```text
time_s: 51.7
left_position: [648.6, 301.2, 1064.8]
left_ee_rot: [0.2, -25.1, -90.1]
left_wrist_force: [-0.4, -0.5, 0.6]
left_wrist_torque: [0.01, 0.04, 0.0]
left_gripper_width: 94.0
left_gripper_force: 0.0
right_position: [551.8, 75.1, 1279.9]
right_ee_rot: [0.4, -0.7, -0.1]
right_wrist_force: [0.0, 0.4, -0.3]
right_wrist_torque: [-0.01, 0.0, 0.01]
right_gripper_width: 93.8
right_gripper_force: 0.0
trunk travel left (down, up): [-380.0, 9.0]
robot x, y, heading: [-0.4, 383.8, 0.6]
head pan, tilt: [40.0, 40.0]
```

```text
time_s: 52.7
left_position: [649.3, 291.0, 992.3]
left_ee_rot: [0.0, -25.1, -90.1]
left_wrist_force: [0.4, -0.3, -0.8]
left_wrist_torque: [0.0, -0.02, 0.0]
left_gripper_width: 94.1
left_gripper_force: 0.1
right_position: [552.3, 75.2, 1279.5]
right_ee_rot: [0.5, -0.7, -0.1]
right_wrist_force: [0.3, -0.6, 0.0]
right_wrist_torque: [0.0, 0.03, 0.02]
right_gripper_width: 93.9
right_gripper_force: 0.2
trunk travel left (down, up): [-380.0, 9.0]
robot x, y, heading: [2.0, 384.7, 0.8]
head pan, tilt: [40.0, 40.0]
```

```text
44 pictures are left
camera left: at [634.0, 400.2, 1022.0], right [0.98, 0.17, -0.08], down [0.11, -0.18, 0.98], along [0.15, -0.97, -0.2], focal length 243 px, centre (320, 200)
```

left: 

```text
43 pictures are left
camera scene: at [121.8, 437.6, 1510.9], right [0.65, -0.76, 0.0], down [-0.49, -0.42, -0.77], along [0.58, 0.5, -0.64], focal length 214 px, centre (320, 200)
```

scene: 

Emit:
------------------------------------------------
REQUEST: Without changing a word, restate the whole listing.

WRITTEN ANSWER:
```text
time_s: 51.7
left_position: [648.6, 301.2, 1064.8]
left_ee_rot: [0.2, -25.1, -90.1]
left_wrist_force: [-0.4, -0.5, 0.6]
left_wrist_torque: [0.01, 0.04, 0.0]
left_gripper_width: 94.0
left_gripper_force: 0.0
right_position: [551.8, 75.1, 1279.9]
right_ee_rot: [0.4, -0.7, -0.1]
right_wrist_force: [0.0, 0.4, -0.3]
right_wrist_torque: [-0.01, 0.0, 0.01]
right_gripper_width: 93.8
right_gripper_force: 0.0
trunk travel left (down, up): [-380.0, 9.0]
robot x, y, heading: [-0.4, 383.8, 0.6]
head pan, tilt: [40.0, 40.0]
```

```text
time_s: 52.7
left_position: [649.3, 291.0, 992.3]
left_ee_rot: [0.0, -25.1, -90.1]
left_wrist_force: [0.4, -0.3, -0.8]
left_wrist_torque: [0.0, -0.02, 0.0]
left_gripper_width: 94.1
left_gripper_force: 0.1
right_position: [552.3, 75.2, 1279.5]
right_ee_rot: [0.5, -0.7, -0.1]
right_wrist_force: [0.3, -0.6, 0.0]
right_wrist_torque: [0.0, 0.03, 0.02]
right_gripper_width: 93.9
right_gripper_force: 0.2
trunk travel left (down, up): [-380.0, 9.0]
robot x, y, heading: [2.0, 384.7, 0.8]
head pan, tilt: [40.0, 40.0]
```

```text
44 pictures are left
camera left: at [634.0, 400.2, 1022.0], right [0.98, 0.17, -0.08], down [0.11, -0.18, 0.98], along [0.15, -0.97, -0.2], focal length 243 px, centre (320, 200)
```

left: 

```text
43 pictures are left
camera scene: at [121.8, 437.6, 1510.9], right [0.65, -0.76, 0.0], down [-0.49, -0.42, -0.77], along [0.58, 0.5, -0.64], focal length 214 px, centre (320, 200)
```

scene: 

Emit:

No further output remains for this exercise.